Monday,  05/12/14  07:54 PM

Yesterday I mentioned how slowly Adobe Reader launches on Win 7 compared to an old Acrobat Reader on Win XP.  This struck a nerve, because a bunch of you supplied me with other examples of programs which used to launch much more quickly than they do today:

  • Photoshop.  Everyone agrees this is the slowest launching program ever, and just gets slower with each release.  Except for...
  • Visual Studio.  Wow does VS 2010 take forever compared to VS 2005, which is way slow compared to say VB 6.  What the heck is it doing during a launch, writing a novel?
  • Outlook.  Yeah, it was always slow, but it seems to get slower and slower and  s l o w e r.  Somehow its Office brethren are not as bad; Word and Excel are not speed demons, but they're not slower than they used to be either.  (OTOH, Powerpoint ... yeah, it's a pig.)
  • Firefox.  Slower than molasses.  When Firefox was my daily browser, I always kept an instance launched so new windows would open quickly.  Now that I use Chrome this is no longer an issue.
  • Safari.  Yep, slow.  So slow in all ways that many Mac users have turned to Chrome.

You might think this problem is limited to Windows, but no.  I have a really old Mac SE30 (yay!) and I boot it from time to time just to make sure it still works, and man is it fast.  Really.  I know the old Mac OS (7.5.5) was a pig for many things, but ... somehow those old programs just launched right up.

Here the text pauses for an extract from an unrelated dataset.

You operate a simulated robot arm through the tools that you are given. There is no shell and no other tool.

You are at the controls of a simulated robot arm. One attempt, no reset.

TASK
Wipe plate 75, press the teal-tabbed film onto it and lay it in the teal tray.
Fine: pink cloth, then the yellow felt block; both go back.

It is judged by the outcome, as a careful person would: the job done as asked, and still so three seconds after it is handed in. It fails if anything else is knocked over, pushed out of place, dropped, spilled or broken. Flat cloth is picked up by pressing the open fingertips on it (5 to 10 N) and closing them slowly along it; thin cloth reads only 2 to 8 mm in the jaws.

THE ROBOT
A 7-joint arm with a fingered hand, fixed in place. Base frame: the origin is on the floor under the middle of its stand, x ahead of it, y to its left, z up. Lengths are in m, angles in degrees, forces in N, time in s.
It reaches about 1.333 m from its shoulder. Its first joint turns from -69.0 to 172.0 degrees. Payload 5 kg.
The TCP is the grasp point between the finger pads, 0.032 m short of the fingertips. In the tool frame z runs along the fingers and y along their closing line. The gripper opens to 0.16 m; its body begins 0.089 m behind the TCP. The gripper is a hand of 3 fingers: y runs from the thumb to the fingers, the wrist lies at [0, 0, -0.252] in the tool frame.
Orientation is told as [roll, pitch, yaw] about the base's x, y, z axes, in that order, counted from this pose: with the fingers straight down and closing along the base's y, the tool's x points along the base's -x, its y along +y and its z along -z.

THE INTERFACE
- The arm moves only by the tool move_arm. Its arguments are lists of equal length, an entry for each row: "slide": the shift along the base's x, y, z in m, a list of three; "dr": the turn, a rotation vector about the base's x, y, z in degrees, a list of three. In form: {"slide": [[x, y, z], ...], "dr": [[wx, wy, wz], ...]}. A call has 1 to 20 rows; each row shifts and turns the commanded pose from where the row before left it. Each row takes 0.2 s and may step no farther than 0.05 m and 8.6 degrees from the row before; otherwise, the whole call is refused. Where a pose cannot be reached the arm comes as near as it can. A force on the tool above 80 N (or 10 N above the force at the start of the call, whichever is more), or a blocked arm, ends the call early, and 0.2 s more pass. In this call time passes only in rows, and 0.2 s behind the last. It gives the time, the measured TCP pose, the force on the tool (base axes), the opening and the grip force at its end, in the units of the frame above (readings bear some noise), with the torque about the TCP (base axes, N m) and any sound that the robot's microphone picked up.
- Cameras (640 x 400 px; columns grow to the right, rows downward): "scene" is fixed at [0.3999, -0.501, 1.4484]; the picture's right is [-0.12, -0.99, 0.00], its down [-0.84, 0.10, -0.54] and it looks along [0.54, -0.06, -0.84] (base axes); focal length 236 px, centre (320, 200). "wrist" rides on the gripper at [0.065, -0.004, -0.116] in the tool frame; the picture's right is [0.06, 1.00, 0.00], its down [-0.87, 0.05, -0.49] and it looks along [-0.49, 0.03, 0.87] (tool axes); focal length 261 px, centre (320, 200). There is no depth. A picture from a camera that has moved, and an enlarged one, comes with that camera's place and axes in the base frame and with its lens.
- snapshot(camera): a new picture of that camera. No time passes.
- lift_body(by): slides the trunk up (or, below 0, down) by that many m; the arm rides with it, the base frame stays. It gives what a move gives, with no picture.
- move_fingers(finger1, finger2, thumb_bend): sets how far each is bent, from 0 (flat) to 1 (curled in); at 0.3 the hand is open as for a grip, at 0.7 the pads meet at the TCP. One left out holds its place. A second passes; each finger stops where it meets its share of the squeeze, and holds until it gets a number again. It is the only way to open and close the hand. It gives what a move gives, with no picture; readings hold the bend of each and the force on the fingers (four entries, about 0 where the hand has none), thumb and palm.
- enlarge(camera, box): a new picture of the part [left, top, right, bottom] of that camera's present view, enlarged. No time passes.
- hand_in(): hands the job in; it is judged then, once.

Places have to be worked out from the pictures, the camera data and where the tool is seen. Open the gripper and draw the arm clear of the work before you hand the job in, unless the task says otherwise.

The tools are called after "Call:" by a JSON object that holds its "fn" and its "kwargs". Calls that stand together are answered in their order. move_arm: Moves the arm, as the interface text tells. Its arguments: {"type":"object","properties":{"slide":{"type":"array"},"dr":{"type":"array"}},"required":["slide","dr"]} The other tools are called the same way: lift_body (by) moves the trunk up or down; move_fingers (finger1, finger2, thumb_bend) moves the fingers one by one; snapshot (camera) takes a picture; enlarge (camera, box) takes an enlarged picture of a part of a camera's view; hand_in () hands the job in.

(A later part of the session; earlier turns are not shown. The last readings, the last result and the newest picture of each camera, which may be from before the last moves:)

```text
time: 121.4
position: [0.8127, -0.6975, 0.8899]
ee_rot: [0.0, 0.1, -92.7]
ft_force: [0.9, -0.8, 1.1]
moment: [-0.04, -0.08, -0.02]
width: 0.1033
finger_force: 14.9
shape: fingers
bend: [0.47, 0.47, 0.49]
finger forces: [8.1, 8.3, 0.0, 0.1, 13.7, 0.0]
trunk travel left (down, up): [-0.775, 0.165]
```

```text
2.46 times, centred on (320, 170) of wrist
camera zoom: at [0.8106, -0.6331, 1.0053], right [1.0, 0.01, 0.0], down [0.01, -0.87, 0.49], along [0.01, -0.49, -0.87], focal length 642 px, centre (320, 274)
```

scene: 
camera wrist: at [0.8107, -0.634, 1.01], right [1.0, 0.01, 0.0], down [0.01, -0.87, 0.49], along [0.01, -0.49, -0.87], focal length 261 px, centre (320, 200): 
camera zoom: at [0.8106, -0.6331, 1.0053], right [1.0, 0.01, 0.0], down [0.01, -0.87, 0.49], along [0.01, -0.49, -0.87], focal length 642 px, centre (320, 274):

On the other hand, if you ever want to see speed in action, try launching stuff on Linux.  Wow.  Poof, instant launching, even big complicated programs.  I mostly use Linux as a server OS, but every time I use it as a desktop I wish my desktop was as fast.

Okay one final point: I think this is a big reason why people like tablets.  They're instant on, and apps are instant launch.  You never worry about whether something is "already running".  That's a big deal.